===== Page text =====
LOADING

Type to search

Reflections of Truth II (polished bronze), 2016 by Joseph Klibansky

Artist Joseph Klibansky

A conversation with Joseph Klibansky

Joseph Klibansky is a contemporary artist whose work is highly sought-after by collectors across the world. He is known for using mixed media to create both utopian and dystopian cityscapes and also for a series of thought provoking pop art inspired bronze cast sculptures that shed light on the burdens of success and wealth. Born in South Africa in 1984, Klibansky is based in the Netherlands where he attended business school before pursuing his passion for art. I recently spoke to him about his art, life and passion for supercars.

PB: I’d like to start with your earlier work the mixed media paintings of surreal cityscapes where you juxtapose architecture with slices of urban and natural landscapes. Tell me about your concept.

JK: The concept was experimentation combining the high pace of modern city life with the slow motion of nature to question what would happen if we just let nature go and grow and take back the city to create a utopian co-existence between nature and city life. I used well known backdrops the cities such as London, Hong Kong and Paris because they all have different vibes that I wanted to explore.

PB: In the last 3 years you have been working on a series of Pop Art inspired sculptures including “Reflections of Truth”. This is a striking series, tell me more about it.

JK: In “Reflections of Truth”, I used Pinocchio as a metaphor for modern society and introduced the diamond to represent the craving for success and wealth. In the first piece Pinocchio is on his knees, mesmerized by the diamond ring. He craving success and wealth, his tongue is hanging out and his nose is already starting to grow through the ring. The second piece depicts the burden of wealth, the diamond has grown and is weighing him down, he is succeeding but he is feeling pressure from all sides. In the third piece Pinocchio finds himself flattened beneath the diamond because everything has become so much more stressful. What I want this series to say is that you must be self-reflective on this journey, how far do I want to go? When do I want to stop? How complicated is my life? How does this affect my family? There are so many things to think about and this series highlights these thoughts and reflections. I think many of your readers can relate to this as they have achieved success and many of them have achieved massive success.

PB: It sounds very personal, is this how you reflect on your journey?

JK: Yeah, of course. When I started out, I was the first piece, craving for the success and recognition in a healthy way and then the pressure became bigger and was happening simultaneously because my collectors and clients were millionaires and billionaires so for them it was the now and for me it was the future so it was a very interesting dynamic.

PB: You switched from Business school to art. To some that may seem like a surprising switch, was art always part of your life and what prompted the switch? Does your business background play a role in how you develop and plan your career?
===== Source data =====
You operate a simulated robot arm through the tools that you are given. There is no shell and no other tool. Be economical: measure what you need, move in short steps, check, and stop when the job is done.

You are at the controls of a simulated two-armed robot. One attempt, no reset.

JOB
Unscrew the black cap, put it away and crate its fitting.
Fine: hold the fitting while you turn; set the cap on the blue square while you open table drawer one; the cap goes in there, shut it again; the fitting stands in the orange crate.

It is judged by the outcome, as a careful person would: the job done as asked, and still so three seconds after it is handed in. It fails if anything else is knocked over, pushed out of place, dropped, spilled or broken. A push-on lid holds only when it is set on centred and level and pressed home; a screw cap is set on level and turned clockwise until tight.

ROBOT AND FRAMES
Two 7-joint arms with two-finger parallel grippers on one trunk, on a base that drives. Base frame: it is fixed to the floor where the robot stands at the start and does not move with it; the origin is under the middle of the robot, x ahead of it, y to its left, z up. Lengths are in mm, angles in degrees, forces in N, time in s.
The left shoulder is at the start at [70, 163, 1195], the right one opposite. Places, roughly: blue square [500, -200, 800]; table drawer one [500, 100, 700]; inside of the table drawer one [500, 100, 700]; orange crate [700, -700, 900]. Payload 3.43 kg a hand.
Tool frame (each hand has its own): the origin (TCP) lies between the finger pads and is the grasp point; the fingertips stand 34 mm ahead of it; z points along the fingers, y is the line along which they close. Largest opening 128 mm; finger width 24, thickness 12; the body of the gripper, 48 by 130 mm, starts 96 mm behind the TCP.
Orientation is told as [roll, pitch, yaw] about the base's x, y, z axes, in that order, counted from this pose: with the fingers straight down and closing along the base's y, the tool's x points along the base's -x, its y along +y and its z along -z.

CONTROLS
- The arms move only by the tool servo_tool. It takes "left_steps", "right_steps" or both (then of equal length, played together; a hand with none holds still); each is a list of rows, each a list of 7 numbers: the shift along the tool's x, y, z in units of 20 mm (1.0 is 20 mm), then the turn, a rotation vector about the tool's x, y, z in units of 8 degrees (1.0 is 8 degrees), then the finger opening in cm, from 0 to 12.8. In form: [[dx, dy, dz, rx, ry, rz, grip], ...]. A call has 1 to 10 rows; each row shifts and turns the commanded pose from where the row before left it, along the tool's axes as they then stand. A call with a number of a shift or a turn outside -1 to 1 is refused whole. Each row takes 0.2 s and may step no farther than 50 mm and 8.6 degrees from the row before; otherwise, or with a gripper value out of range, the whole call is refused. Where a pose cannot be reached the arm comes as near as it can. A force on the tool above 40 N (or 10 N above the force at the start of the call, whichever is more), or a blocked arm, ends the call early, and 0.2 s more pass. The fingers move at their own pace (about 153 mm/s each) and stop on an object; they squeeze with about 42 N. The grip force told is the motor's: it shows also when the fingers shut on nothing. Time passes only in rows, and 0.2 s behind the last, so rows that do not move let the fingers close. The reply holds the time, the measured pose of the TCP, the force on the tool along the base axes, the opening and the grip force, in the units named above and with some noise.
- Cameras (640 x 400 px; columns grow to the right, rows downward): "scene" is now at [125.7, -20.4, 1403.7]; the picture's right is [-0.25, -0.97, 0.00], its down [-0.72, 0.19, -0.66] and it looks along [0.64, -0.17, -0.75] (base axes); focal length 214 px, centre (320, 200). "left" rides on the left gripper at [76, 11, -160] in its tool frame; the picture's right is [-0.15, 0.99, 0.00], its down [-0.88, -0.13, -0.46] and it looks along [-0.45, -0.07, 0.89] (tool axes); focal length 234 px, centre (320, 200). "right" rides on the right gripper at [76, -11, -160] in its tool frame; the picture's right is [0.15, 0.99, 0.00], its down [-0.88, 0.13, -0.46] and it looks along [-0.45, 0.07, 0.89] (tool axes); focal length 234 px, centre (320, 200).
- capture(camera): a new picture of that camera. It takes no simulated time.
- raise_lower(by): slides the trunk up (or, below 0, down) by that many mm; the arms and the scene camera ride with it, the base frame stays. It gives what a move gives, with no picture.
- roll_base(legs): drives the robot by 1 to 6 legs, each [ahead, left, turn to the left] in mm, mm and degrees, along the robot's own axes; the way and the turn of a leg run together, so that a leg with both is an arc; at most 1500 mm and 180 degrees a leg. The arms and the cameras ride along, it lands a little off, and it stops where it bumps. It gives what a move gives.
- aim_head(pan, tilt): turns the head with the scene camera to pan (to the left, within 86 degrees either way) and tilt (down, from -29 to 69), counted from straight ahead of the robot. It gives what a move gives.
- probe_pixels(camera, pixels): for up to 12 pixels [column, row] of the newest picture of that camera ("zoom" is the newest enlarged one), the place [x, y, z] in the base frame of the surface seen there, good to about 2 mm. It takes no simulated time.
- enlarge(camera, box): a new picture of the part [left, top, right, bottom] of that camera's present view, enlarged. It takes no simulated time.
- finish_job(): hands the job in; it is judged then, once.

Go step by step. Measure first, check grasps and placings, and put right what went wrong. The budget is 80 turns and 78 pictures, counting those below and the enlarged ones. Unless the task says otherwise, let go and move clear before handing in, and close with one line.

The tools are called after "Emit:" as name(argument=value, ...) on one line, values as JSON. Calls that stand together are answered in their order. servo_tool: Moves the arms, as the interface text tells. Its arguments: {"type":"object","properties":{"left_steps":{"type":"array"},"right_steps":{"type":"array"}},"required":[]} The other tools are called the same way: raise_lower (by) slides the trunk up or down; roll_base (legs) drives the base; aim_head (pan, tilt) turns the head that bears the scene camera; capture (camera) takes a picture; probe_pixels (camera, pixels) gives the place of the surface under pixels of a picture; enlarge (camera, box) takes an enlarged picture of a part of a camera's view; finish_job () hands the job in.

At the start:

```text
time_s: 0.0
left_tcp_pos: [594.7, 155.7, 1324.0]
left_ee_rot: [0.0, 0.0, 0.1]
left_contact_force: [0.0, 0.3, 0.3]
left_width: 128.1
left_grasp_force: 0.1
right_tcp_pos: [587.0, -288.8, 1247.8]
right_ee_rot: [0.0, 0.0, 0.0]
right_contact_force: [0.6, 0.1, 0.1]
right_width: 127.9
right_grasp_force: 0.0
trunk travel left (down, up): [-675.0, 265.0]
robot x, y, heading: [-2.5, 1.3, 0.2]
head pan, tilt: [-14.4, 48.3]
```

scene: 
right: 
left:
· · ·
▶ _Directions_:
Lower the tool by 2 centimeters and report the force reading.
=====
▶ _Directions_:
1. Transcribe the page text beginning at "A conversation with". Stop after "passion for supercars.".
2. Reproduce, exactly as written, the stretch of lines whose first line is the one with "You are at the" and whose last line is the one with "Unscrew the black".

▶ _Responses to the exercise_:
1.
A conversation with Joseph Klibansky

Joseph Klibansky is a contemporary artist whose work is highly sought-after by collectors across the world. He is known for using mixed media to create both utopian and dystopian cityscapes and also for a series of thought provoking pop art inspired bronze cast sculptures that shed light on the burdens of success and wealth. Born in South Africa in 1984, Klibansky is based in the Netherlands where he attended business school before pursuing his passion for art. I recently spoke to him about his art, life and passion for supercars.

2.
You are at the controls of a simulated two-armed robot. One attempt, no reset.

JOB
Unscrew the black cap, put it away and crate its fitting.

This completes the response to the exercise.